2. O ye sons of men, how long will ye try to turn my glory into shame? how long will ye love vanity, and seeking after lying? Selah 3. But know that Jehovah hath chosen for himself one who is merciful:Jehovah will hear when I call upon him.


2. O ye sons of men. The happy result of the prayer of David was, that resuming courage, he was able not only to repel the fury of his enemies, but also to challenge them on his part, and fearlessly to despise all their machinations. That our confidence, therefore, may remain unshaken, we ought not, when assailed by the wicked, to enter into conflict without being furnished like David with the same armor. The sum is, that since God was determined to defend David by his own power, it was in vain for all the men in the world to endeavor to destroy him; however great the power which they otherwise might have of doing him injury. By calling those whom he addresses the sons, not of Adam, or of some common persons but of men, he seems by the way to reprove their pride.1 I do not agree with certain Jewish expositors who think that nobles or men of rank are meant. It is rather an ironical concession of what they claimed to themselves, by which he ridicules their presumption, in esteeming themselves to be noble and wise, whereas it was only blind rage which impelled them to wicked enterprises. In the words how long, he condemns their perverse obstinacy; for what he means, is not that they were stirred up against him merely by some sudden impulses, but that the stubborn purpose of injuring him was deeply fixed in their hearts. Had not their maliciousness deprived them of their understanding, the many instances in which God had proved himself to be David's defender would have compelled them to desist from their attempts against him. But as they were fully determined to disgrace him whom God had exalted to the royal throne he asks them, How long they will persevere in their endeavors to turn his glory into shame. And it is to be observed that although loaded with every kind of reproach, both among the high and the low he yet courageously keeps fast hold of the glory or the honor of royalty which God had graciously promised him, or had conferred upon him, and is fully persuaded that God will at length vindicate his right to it, however much his enemies might wickedly endeavor to blot and obscure it by treating his pretensions with derision and scorn.
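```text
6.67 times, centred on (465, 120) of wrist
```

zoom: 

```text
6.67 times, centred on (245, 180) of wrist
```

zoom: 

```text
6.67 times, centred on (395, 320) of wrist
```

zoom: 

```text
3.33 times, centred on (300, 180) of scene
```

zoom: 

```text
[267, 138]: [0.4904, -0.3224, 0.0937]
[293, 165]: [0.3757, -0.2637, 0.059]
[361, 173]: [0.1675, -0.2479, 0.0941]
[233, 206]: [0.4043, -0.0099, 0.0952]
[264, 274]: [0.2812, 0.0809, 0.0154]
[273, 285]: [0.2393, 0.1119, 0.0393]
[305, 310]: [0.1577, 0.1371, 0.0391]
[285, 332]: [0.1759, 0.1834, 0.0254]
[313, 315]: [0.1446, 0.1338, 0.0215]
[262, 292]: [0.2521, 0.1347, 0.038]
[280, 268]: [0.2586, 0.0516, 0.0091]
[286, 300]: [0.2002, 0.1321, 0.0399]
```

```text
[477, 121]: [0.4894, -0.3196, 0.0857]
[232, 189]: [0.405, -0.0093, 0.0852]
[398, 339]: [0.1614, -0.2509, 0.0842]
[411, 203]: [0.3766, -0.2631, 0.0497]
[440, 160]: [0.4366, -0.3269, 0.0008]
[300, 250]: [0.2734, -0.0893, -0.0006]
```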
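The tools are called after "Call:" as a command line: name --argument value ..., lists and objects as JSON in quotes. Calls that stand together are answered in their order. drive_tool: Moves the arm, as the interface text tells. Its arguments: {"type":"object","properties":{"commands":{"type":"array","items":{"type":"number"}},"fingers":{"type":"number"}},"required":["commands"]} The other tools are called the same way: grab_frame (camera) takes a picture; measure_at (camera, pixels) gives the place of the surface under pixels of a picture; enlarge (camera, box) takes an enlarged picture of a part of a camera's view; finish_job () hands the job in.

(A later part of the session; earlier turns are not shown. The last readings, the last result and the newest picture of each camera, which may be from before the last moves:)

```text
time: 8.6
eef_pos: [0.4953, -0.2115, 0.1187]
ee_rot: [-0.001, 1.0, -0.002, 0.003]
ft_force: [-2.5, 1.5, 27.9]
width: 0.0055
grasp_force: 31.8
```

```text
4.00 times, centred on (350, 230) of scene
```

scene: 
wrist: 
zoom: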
How long will ye love vanity? In these words, he partly reproaches his enemies for the wicked and perverse passions with which he saw them to be impelled, although they falsely pretended to be actuated by a godly zeal; and he partly derides their folly in flattering themselves with the hope of success while fighting against God. And it is a most pointed rebuke. Even when the ungodly rush headlong into all manner of wickedness with the grossest2 malice, they soothe themselves with deceitful flatteries in order not to be disturbed with the feelings of remorse. David, therefore, cries out, that wilfully to shut their eyes and varnish their unrighteousness with deceitful colors, would avail them nothing. The ungodly may indeed flatter and delude themselves, but when they are brought in good earnest to the trial, it will be always manifest that the reason why they are deceived is, because from the beginning they were determined to deal deceitfully. Now, from this place, we ought to take a shield of invincible steadfastness as often as we see ourselves overmatched in prudence and subtlety by the wicked. For with whatever engines they assault us, yet if we have the testimony of a good conscience, God will remain on our side, and against him they shall not prevail. They may greatly excel in ingenuity, and possess much power of hurting us, and have their plans and subsidiary aid in the greatest readiness, and be very shrewd in discernment, yet whatever they may invent, it will be but lying and vanity.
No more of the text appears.